The Iranian official also censured remarks made by Pompeo in the CERAWeek conference — an annual US oil and gas industry forum — regarding relations between the Islamic Republic and Iraq.
Addressing the conference in Houston on Tuesday, Pompeo had said, “Iran uses its energy exports to exert undue influence all across the Middle East, most particularly today on Iraq.”
Qassemi said Pompeo was angered by the close relations between Iran and Iraq.
“The relations between Iran and Iraq have been established totally based on the will of the two countries’ leaders and nations and [have been] based on mutual respect and trust and shared interests,” he said, adding that neither of the two countries was seeking to impose its will on the other.
On Monday, Iranian President Hassan Rouhani traveled to Iraq at the head of a high-ranking delegation. The state visit featured several meetings between President Rouhani and Iraq’s top leadership, and the signing of memorandums of understanding for the expansion of bilateral ties in various fields, including the energy sector.
On Wednesday, President Rouhani traveled to the Iraqi city of Najaf to meet with senior religious leaders there, including most prominently with Iraq’s top Shia cleric Grand Ayatollah Ali al-Sistani. Rouhani was the first Iranian president ever to meet with Ayatollah Sistani, signifying the depth of bilateral relations between Tehran and Baghdad.

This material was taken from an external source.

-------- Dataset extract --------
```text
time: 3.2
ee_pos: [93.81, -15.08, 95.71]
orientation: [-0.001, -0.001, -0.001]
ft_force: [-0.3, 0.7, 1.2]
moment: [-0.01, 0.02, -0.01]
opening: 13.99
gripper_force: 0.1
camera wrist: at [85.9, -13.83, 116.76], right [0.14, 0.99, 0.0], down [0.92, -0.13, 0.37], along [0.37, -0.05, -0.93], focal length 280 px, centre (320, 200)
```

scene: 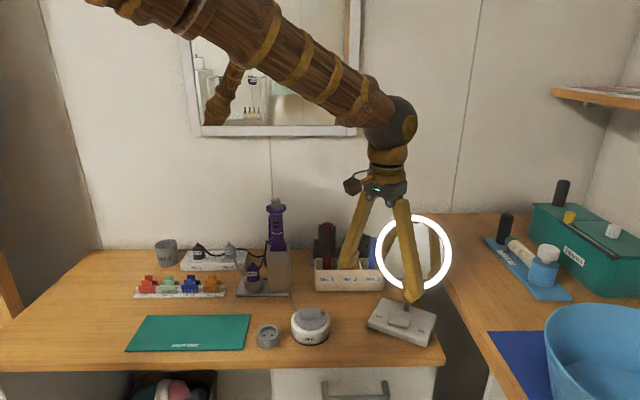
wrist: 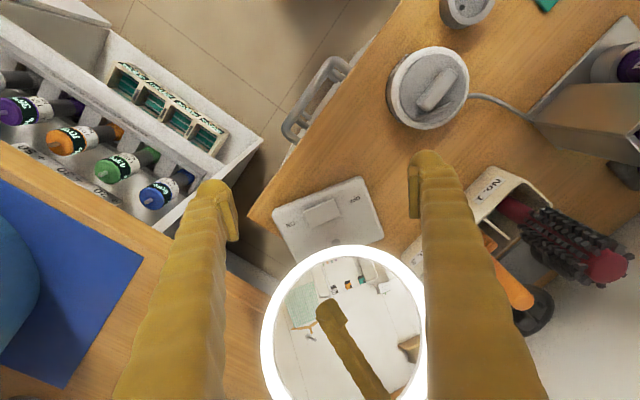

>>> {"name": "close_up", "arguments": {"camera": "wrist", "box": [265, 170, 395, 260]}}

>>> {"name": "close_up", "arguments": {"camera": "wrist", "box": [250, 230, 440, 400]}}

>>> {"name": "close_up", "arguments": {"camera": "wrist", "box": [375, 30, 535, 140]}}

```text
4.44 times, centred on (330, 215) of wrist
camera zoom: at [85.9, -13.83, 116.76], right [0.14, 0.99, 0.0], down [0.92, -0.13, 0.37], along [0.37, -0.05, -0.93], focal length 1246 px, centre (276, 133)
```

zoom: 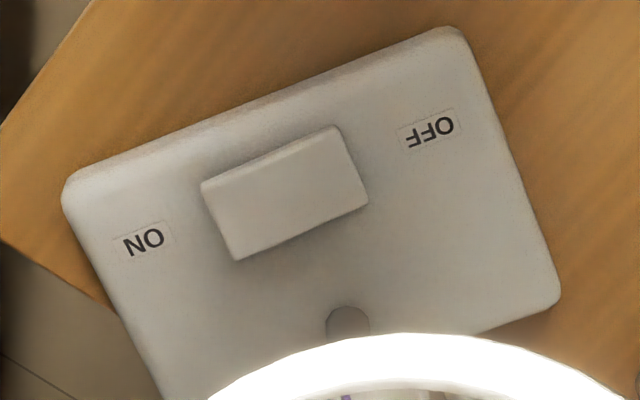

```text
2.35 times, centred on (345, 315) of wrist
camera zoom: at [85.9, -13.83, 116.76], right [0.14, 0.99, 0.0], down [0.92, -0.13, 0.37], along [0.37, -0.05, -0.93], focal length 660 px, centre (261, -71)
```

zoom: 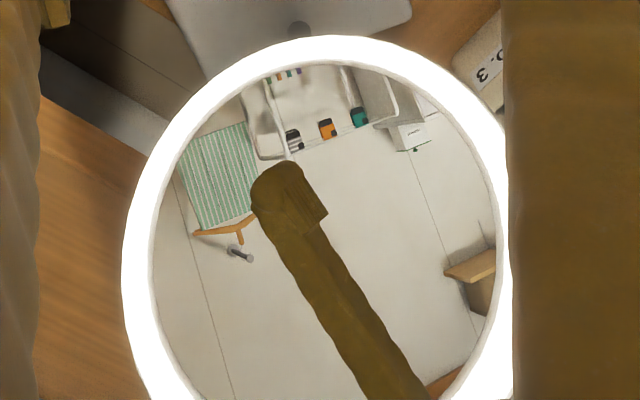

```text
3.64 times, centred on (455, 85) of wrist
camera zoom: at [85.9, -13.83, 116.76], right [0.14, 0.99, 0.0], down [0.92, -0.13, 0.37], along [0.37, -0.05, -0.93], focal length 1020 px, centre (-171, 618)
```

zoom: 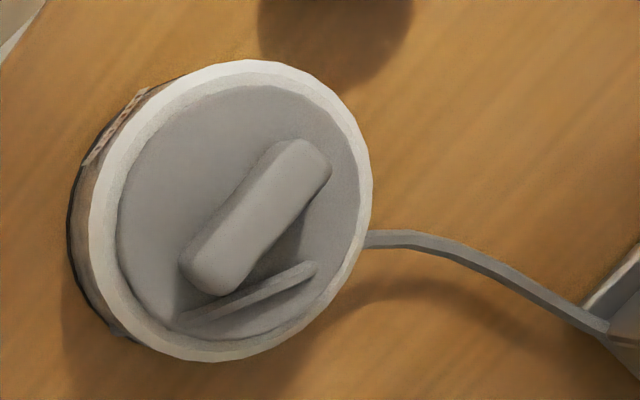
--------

Qassemi, the Iranian Foreign Ministry spokesman, pointed to the deep-rooted relations between Iran and Iraq and said the two countries had stood by each other during “tough times.”
Earlier, US President Donald Trump had made an unannounced and very brief trip to Iraq in the dark of the night and landed at a military base where he only met US soldiers and no Iraqi officials before he left the country.